- Source:
+--
UNIT I – GENERAL REGISTERS


Introduction – General Register Organization – Stack Organization – Basic Computer
Organization – Instruction codes – Computer Registers – Computer Instructions – Instruction
Cycle

Introduction
In the study of computer architecture, one of the fundamental components to understand is the
concept of general registers within the CPU. The CPU, or Central Processing Unit, serves as
the brain of the computer, executing instructions from programs through a cycle of fetching,
decoding, executing, and storing. Within the CPU, registers play a critical role by providing
small, fast storage locations that hold data temporarily during instruction execution. Registers
can be categorized into general-purpose registers (GPRs) and special-purpose registers. GPRs
are versatile and used for a wide range of functions including arithmetic operations, temporary
data storage, intermediate results, data transfer, and addressing.

Components of CPU

• Control Unit (CU)


• ALU (Arithmetic Logic Unit)
• Memory or Storage Unit
• Registers
Control Unit

As its name implies, a control unit acts as the "brain" of the CPU. A major role of a control
unit is to manage and execute instructions to perform the tasks specified by a computer
program. v. A CPU executes instructions by fetching them from memory, decodes them, and
then executes them. So, it plays a vital role in fetch-decode-execute instructions.

Functions of Control Unit


• Instruction Fetch − A CU fetches instructions from RAM (Random Access Memory).
• Instruction Decoding − It decodes the fetched instructions to operate.
• Instruction Execution − A CU sends control signals to perform operations like ALU
for arithmetic and logical operations.
• Control Flow Management − It controls flow by updating the programme counter.
• Exception Handling − A control unit effectively manages exceptions and interruptions
like hardware failures, system calls, and external events, by appropriately diverting the
control flow of the CPU to the planned procedure for managing such exceptions.
• Synchronization − A CU plays a crucial role in facilitating the coordination of
instruction execution across several cores.
Arithmetic Logic Unit (ALU)
+--
- Data block:
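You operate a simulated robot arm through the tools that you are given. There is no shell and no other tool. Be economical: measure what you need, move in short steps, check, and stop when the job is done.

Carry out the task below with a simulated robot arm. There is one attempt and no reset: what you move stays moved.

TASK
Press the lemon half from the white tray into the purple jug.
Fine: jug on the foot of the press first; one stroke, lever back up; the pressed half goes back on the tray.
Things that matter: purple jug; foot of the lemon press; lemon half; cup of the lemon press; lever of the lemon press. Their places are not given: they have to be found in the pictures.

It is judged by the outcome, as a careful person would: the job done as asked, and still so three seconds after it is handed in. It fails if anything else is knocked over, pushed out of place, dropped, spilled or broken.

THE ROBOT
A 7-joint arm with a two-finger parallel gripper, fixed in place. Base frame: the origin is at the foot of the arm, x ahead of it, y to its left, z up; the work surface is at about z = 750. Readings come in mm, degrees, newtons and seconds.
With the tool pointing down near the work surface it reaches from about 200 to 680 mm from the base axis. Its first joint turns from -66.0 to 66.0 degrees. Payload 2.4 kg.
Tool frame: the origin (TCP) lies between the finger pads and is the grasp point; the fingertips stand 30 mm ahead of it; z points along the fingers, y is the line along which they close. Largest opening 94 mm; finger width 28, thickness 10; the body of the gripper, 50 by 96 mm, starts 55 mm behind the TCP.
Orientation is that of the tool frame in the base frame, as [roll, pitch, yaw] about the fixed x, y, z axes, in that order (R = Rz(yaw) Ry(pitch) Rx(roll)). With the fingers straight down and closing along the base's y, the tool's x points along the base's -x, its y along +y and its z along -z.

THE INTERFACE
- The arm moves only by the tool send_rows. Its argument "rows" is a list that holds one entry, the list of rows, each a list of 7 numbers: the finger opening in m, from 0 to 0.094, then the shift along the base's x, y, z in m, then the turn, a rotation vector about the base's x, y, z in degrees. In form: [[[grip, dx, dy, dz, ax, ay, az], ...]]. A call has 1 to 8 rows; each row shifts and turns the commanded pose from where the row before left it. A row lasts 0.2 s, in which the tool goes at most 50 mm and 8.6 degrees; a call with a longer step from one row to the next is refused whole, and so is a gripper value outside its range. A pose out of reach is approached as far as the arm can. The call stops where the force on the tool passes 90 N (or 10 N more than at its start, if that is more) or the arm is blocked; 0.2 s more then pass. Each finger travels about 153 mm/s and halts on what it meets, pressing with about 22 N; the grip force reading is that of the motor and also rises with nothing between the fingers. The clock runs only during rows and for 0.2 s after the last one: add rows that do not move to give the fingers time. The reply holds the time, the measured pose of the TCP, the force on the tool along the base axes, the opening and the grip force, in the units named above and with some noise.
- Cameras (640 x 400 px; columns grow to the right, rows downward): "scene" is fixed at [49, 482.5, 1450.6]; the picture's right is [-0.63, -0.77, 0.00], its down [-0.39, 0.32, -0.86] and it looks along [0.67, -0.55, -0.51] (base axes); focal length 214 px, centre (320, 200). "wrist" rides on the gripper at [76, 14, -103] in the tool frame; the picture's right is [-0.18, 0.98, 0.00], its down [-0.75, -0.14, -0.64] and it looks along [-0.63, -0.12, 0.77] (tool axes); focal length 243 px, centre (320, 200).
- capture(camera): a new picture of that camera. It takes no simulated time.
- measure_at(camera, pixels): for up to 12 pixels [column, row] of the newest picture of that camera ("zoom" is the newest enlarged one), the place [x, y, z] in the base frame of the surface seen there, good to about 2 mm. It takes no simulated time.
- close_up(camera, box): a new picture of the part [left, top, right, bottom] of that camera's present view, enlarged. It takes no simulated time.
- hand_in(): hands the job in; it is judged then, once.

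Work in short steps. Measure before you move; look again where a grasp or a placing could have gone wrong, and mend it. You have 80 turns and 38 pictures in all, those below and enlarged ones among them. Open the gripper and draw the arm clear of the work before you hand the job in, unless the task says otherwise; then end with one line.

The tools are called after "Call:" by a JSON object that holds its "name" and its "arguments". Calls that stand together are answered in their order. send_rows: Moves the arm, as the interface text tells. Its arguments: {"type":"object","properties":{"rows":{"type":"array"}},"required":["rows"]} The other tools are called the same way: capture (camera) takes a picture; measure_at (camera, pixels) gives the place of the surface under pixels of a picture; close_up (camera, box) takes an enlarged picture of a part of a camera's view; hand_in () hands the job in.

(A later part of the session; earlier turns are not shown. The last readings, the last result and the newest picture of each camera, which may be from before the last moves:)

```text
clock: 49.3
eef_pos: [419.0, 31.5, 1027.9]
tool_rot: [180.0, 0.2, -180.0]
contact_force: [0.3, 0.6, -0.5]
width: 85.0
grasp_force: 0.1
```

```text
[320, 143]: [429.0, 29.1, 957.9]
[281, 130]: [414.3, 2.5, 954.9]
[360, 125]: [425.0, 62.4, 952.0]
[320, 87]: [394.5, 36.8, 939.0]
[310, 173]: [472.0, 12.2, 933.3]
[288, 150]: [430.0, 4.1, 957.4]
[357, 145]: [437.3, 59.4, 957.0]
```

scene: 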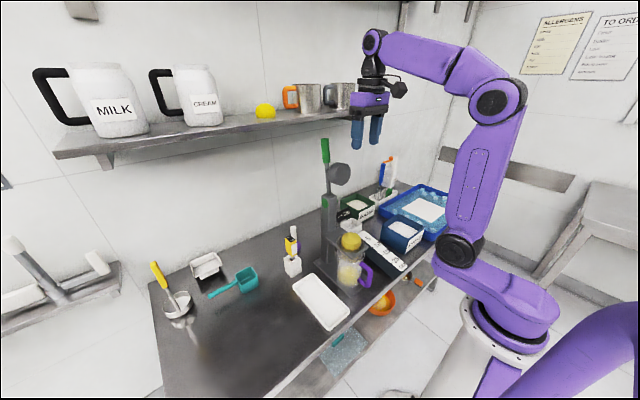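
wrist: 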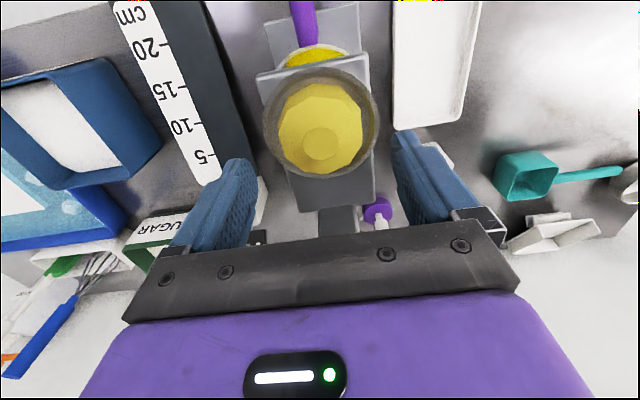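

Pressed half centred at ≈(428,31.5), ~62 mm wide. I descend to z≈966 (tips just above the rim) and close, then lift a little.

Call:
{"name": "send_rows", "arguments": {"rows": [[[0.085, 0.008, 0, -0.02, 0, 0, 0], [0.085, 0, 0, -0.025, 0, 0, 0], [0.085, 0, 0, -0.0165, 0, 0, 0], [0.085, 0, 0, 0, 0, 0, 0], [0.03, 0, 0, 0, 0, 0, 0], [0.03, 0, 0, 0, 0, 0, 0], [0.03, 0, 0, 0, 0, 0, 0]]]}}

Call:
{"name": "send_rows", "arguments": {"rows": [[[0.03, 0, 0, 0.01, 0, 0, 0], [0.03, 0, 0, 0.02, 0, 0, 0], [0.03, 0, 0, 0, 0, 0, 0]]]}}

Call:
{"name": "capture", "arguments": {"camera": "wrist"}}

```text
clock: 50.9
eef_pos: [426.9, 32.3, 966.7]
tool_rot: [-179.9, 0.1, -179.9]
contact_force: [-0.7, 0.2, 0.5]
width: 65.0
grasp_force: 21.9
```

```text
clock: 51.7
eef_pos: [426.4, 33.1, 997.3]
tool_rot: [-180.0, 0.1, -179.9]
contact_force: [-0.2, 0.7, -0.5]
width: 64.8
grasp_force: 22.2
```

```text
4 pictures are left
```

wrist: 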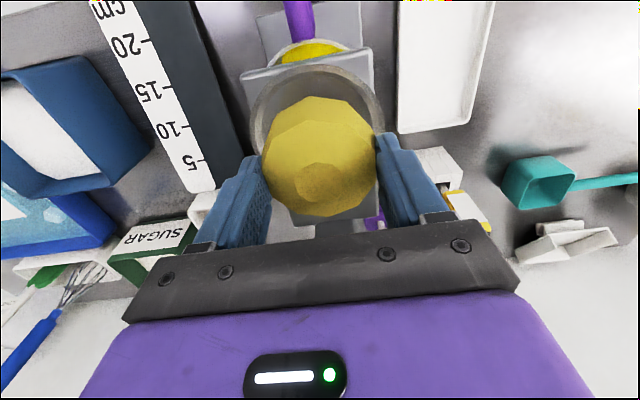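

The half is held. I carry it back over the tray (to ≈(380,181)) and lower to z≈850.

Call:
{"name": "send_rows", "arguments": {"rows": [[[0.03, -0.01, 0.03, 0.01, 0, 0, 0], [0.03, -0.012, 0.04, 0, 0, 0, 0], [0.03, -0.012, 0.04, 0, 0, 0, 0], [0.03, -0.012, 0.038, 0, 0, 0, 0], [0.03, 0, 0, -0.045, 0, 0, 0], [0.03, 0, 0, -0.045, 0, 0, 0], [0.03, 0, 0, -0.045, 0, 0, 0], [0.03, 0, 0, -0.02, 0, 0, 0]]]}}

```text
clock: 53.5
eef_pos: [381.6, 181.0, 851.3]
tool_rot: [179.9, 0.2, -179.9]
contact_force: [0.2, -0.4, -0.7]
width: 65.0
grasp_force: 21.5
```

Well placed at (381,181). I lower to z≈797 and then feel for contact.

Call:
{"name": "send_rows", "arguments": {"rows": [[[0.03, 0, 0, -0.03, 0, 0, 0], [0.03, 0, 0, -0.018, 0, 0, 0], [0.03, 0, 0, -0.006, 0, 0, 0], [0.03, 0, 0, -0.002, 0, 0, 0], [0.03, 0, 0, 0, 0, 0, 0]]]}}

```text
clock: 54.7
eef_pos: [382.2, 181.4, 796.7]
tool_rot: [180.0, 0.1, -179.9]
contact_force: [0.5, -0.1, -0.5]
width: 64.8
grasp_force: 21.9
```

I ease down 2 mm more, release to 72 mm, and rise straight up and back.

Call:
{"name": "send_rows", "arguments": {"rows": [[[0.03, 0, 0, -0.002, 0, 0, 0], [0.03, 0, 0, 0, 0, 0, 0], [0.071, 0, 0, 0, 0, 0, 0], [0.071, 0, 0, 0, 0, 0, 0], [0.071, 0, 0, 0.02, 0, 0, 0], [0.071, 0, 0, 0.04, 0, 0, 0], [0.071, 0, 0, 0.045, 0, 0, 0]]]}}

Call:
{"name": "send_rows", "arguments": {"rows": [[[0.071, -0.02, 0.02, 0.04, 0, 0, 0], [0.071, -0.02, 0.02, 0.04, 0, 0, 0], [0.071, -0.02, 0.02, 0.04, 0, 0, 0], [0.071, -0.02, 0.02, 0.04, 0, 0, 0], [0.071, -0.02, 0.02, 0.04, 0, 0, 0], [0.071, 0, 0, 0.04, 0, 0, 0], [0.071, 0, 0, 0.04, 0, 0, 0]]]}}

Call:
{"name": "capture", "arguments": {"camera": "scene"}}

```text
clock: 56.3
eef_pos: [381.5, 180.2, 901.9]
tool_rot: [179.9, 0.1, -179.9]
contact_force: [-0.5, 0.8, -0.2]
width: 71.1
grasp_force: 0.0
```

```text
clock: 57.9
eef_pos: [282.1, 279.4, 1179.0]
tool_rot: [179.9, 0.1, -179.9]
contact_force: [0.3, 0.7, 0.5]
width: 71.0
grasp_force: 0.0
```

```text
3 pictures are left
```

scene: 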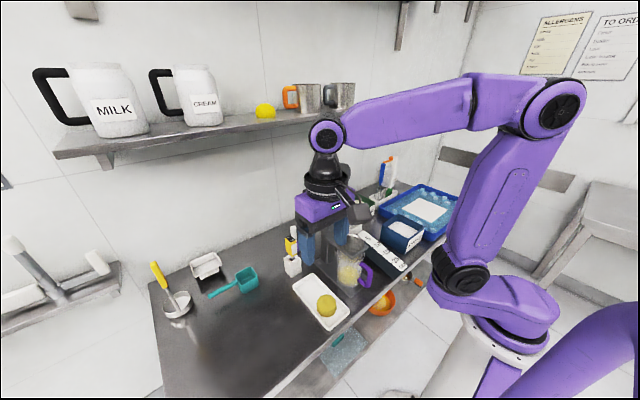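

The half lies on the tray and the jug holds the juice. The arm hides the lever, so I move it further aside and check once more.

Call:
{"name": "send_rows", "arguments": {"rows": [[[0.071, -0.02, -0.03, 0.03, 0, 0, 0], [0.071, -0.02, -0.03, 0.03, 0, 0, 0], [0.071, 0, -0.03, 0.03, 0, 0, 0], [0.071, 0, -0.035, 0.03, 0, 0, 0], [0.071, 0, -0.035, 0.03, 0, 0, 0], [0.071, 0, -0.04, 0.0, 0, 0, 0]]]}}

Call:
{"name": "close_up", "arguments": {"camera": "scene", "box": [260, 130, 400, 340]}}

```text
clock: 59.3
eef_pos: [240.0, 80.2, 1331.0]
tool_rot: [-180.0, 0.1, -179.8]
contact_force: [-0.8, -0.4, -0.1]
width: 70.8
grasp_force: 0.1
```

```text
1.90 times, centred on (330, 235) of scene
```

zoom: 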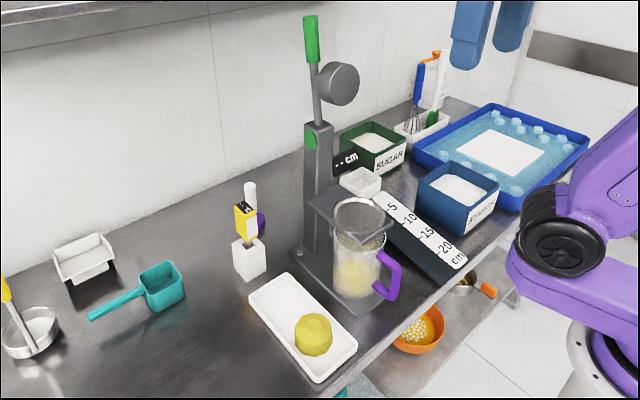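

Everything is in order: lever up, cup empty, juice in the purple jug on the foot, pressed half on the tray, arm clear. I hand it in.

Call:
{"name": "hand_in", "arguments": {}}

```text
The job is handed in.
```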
+--
- Tasks and exercises:
[1] Copy the whole source, the one that starts with "UNIT I – GENERAL".
[2] In the listing above, find the line containing "- Cameras (640" and the line containing "- measure_at(camera, pixels): for", then quote both, plus every line between them, exactly as written. Leave out blank lines and number the others, starting at 1.

- Solutions for each task:
[1]
UNIT I – GENERAL REGISTERS


Introduction – General Register Organization – Stack Organization – Basic Computer
Organization – Instruction codes – Computer Registers – Computer Instructions – Instruction
Cycle

Introduction
In the study of computer architecture, one of the fundamental components to understand is the
concept of general registers within the CPU. The CPU, or Central Processing Unit, serves as
the brain of the computer, executing instructions from programs through a cycle of fetching,
decoding, executing, and storing. Within the CPU, registers play a critical role by providing
small, fast storage locations that hold data temporarily during instruction execution. Registers
can be categorized into general-purpose registers (GPRs) and special-purpose registers. GPRs
are versatile and used for a wide range of functions including arithmetic operations, temporary
data storage, intermediate results, data transfer, and addressing.

Components of CPU

• Control Unit (CU)


• ALU (Arithmetic Logic Unit)
• Memory or Storage Unit
• Registers
Control Unit

As its name implies, a control unit acts as the "brain" of the CPU. A major role of a control
unit is to manage and execute instructions to perform the tasks specified by a computer
program. v. A CPU executes instructions by fetching them from memory, decodes them, and
then executes them. So, it plays a vital role in fetch-decode-execute instructions.

Functions of Control Unit


• Instruction Fetch − A CU fetches instructions from RAM (Random Access Memory).
• Instruction Decoding − It decodes the fetched instructions to operate.
• Instruction Execution − A CU sends control signals to perform operations like ALU
for arithmetic and logical operations.
• Control Flow Management − It controls flow by updating the programme counter.
• Exception Handling − A control unit effectively manages exceptions and interruptions
like hardware failures, system calls, and external events, by appropriately diverting the
control flow of the CPU to the planned procedure for managing such exceptions.
• Synchronization − A CU plays a crucial role in facilitating the coordination of
instruction execution across several cores.
Arithmetic Logic Unit (ALU)

[2]
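1. - Cameras (640 x 400 px; columns grow to the right, rows downward): "scene" is fixed at [49, 482.5, 1450.6]; the picture's right is [-0.63, -0.77, 0.00], its down [-0.39, 0.32, -0.86] and it looks along [0.67, -0.55, -0.51] (base axes); focal length 214 px, centre (320, 200). "wrist" rides on the gripper at [76, 14, -103] in the tool frame; the picture's right is [-0.18, 0.98, 0.00], its down [-0.75, -0.14, -0.64] and it looks along [-0.63, -0.12, 0.77] (tool axes); focal length 243 px, centre (320, 200).
2. - capture(camera): a new picture of that camera. It takes no simulated time.
3. - measure_at(camera, pixels): for up to 12 pixels [column, row] of the newest picture of that camera ("zoom" is the newest enlarged one), the place [x, y, z] in the base frame of the surface seen there, good to about 2 mm. It takes no simulated time.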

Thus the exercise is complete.